▶ [TEXT EXTRACT]
[START]

Geneticists have long been aware that certain diseases, from breast cancer to Tay-Sachs, disproportionately affect Jews. Ostrer, who is also director of genetic and genomic testing at Montefiore Medical Center, goes further, maintaining that Jews are a homogeneous group with all the scientific trappings of what we used to call a “race.”

For most of the 3,000-year history of the Jewish people, the notion of what came to be known as “Jewish exceptionalism” was hardly controversial. Because of our history of inmarriage and cultural isolation, imposed or self-selected, Jews were considered by gentiles (and usually referred to themselves) as a “race.” Scholars from Josephus to Disraeli proudly proclaimed their membership in “the tribe.”

Is Judaism a people or a religion? Or both? The belief that Jews may be psychologically or physically distinct remains a controversial fixture in the gentile and Jewish consciousness, and Ostrer places himself directly in the line of fire. Yes, he writes, the term “race” carries nefarious associations of inferiority and ranking of people. Anything that marks Jews as essentially different runs the risk of stirring either anti- or philo-Semitism. But that doesn’t mean we can ignore the factual reality of what he calls the “biological basis of Jewishness” and “Jewish genetics.” Acknowledging the distinctiveness of Jews is “fraught with peril,” but we must grapple with the hard evidence of “human differences” if we seek to understand the new age of genetics.

Although he readily acknowledges the formative role of culture and environment, Ostrer believes that Jewish identity has multiple threads, including DNA. He offers a cogent, scientifically based review of the evidence, which serves as a model of scientific restraint.

[END]

▶ [DATA LINES]
[START]

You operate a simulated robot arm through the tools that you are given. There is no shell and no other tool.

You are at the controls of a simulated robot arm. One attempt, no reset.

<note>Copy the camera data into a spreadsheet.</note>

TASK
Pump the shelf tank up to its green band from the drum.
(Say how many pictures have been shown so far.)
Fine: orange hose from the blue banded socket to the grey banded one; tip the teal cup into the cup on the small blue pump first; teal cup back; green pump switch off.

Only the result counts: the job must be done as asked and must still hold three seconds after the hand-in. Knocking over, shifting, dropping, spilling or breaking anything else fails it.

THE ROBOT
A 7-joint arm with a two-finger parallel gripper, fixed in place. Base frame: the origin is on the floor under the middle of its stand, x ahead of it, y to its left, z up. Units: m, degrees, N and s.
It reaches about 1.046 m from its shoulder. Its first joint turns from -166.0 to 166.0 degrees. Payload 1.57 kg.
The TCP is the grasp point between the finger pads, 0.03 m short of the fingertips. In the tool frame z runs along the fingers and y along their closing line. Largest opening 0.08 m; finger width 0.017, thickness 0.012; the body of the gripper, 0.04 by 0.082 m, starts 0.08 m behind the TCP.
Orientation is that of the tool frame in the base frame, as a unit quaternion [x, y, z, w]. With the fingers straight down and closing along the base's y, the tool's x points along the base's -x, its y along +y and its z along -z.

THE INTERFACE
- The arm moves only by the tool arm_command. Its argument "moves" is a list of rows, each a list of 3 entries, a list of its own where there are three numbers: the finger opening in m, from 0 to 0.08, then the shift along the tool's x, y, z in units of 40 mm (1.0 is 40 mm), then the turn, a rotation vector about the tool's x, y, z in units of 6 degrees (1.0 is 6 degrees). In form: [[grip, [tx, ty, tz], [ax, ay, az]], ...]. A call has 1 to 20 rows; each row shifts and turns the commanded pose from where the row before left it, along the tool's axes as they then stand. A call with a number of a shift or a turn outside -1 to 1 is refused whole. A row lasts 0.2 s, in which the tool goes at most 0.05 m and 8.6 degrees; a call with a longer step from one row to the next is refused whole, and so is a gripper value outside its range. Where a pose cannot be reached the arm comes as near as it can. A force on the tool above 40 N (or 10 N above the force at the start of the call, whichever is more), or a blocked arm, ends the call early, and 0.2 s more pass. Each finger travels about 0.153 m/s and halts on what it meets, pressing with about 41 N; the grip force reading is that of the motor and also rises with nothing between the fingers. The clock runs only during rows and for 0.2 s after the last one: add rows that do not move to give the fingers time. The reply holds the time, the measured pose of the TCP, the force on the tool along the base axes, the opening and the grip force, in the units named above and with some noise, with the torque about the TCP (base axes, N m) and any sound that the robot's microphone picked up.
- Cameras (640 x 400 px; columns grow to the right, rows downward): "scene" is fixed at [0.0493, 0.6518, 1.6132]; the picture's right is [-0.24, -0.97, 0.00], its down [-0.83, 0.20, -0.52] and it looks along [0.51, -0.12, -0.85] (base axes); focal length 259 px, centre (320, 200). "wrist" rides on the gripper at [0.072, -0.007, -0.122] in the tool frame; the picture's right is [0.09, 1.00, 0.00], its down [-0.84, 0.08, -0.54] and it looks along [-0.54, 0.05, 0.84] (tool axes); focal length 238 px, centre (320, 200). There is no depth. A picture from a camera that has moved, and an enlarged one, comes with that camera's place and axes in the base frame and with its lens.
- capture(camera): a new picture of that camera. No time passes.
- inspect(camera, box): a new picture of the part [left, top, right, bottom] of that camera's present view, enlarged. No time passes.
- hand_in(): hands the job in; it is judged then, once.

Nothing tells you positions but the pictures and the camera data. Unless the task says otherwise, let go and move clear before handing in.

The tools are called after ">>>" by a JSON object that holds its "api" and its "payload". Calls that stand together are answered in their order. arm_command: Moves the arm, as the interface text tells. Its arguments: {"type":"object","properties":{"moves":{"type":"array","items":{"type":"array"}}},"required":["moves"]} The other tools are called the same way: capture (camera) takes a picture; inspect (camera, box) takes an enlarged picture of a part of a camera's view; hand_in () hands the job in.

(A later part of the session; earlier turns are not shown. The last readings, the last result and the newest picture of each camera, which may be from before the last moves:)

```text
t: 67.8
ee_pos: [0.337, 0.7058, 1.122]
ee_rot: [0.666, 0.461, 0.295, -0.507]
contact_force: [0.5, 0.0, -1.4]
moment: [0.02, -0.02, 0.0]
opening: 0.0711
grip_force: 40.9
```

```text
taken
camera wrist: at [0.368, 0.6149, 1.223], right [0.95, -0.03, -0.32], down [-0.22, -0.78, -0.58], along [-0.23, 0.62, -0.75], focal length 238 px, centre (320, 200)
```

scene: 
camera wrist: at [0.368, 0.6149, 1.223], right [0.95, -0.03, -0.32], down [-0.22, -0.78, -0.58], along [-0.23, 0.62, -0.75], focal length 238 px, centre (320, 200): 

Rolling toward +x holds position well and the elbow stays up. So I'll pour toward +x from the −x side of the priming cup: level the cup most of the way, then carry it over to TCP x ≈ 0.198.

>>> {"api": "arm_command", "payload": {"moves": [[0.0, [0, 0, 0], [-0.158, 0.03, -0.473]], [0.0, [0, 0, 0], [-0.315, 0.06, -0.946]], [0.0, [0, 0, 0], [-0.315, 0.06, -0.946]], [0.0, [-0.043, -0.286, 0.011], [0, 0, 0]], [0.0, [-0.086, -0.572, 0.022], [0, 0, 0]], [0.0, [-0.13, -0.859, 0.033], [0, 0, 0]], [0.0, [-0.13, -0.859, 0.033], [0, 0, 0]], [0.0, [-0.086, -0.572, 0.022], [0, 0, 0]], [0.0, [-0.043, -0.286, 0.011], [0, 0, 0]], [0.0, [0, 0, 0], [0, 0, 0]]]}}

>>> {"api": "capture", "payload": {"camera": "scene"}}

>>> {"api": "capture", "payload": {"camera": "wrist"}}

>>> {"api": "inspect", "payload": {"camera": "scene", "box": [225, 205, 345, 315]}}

[END]

▶ [REQUIRED WORK]
1. Pull out the sentences of the text extract that run from "Is Judaism a" through "age of genetics." and give them unchanged.
2. Write what comes next in the text extract.

▶ [RESULTS FOR THE EXERCISE]
1.
Is Judaism a people or a religion? Or both? The belief that Jews may be psychologically or physically distinct remains a controversial fixture in the gentile and Jewish consciousness, and Ostrer places himself directly in the line of fire. Yes, he writes, the term “race” carries nefarious associations of inferiority and ranking of people. Anything that marks Jews as essentially different runs the risk of stirring either anti- or philo-Semitism. But that doesn’t mean we can ignore the factual reality of what he calls the “biological basis of Jewishness” and “Jewish genetics.” Acknowledging the distinctiveness of Jews is “fraught with peril,” but we must grapple with the hard evidence of “human differences” if we seek to understand the new age of genetics.

2.
“On the one hand, the study of Jewish genetics might be viewed as an elitist effort, promoting a certain genetic view of Jewish superiority,” he writes. “On the other, it might provide fodder for anti-Semitism by providing evidence of a genetic basis for undesirable traits that are present among some Jews. These issues will newly challenge the liberal view that humans are created equal but with genetic liabilities.”

Jews, he notes, are one of the most distinctive population groups in the world because of our history of endogamy. Jews — Ashkenazim in particular — are relatively homogeneous despite the fact that they are spread throughout Europe and have since immigrated to the Americas and back to Israel. The Inquisition shattered Sephardi Jewry, leading to far more incidences of intermarriage and to a less distinctive DNA.

The concept of the “Jewish people” remains controversial. The Law of Return, which establishes the right of Jews to come to Israel, is a central tenet of Zionism and a founding legal principle of the State of Israel. The DNA that tightly links Ashkenazi, Sephardi and Mizrahi, three prominent culturally and geographically distinct Jewish groups, could be used to support Zionist territorial claims — except, as Ostrer points out, some of the same markers can be found in Palestinians, our distant genetic cousins, as well. Palestinians, understandably, want their own right of return.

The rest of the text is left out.